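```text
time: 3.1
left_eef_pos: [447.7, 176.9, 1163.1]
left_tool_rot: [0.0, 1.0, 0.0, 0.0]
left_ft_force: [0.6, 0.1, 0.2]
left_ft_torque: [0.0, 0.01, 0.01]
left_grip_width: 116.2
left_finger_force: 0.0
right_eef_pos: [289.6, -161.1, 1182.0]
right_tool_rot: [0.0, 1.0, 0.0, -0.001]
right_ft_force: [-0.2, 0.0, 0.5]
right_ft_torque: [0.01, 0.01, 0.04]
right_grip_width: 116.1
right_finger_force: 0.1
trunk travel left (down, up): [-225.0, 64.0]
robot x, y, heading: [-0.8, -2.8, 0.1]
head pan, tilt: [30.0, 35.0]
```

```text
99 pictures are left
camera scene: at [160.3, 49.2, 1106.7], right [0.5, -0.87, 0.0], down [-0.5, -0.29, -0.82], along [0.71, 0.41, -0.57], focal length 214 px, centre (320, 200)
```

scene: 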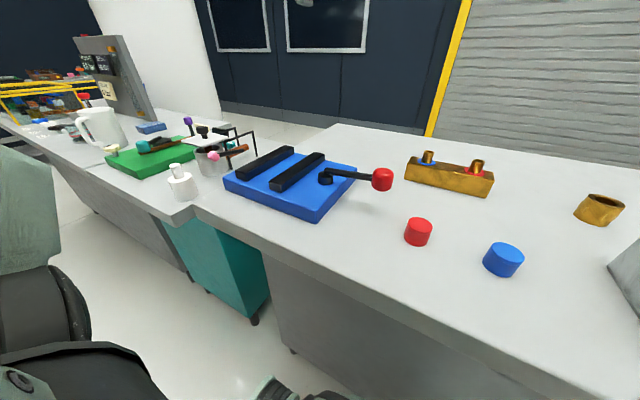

**REQUIRED WORK:** Restate the entire listing word for word, excluding pictures.

**EXPECTED ANSWER:**
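```text
time: 3.1
left_eef_pos: [447.7, 176.9, 1163.1]
left_tool_rot: [0.0, 1.0, 0.0, 0.0]
left_ft_force: [0.6, 0.1, 0.2]
left_ft_torque: [0.0, 0.01, 0.01]
left_grip_width: 116.2
left_finger_force: 0.0
right_eef_pos: [289.6, -161.1, 1182.0]
right_tool_rot: [0.0, 1.0, 0.0, -0.001]
right_ft_force: [-0.2, 0.0, 0.5]
right_ft_torque: [0.01, 0.01, 0.04]
right_grip_width: 116.1
right_finger_force: 0.1
trunk travel left (down, up): [-225.0, 64.0]
robot x, y, heading: [-0.8, -2.8, 0.1]
head pan, tilt: [30.0, 35.0]
```

```text
99 pictures are left
camera scene: at [160.3, 49.2, 1106.7], right [0.5, -0.87, 0.0], down [-0.5, -0.29, -0.82], along [0.71, 0.41, -0.57], focal length 214 px, centre (320, 200)
```

scene: 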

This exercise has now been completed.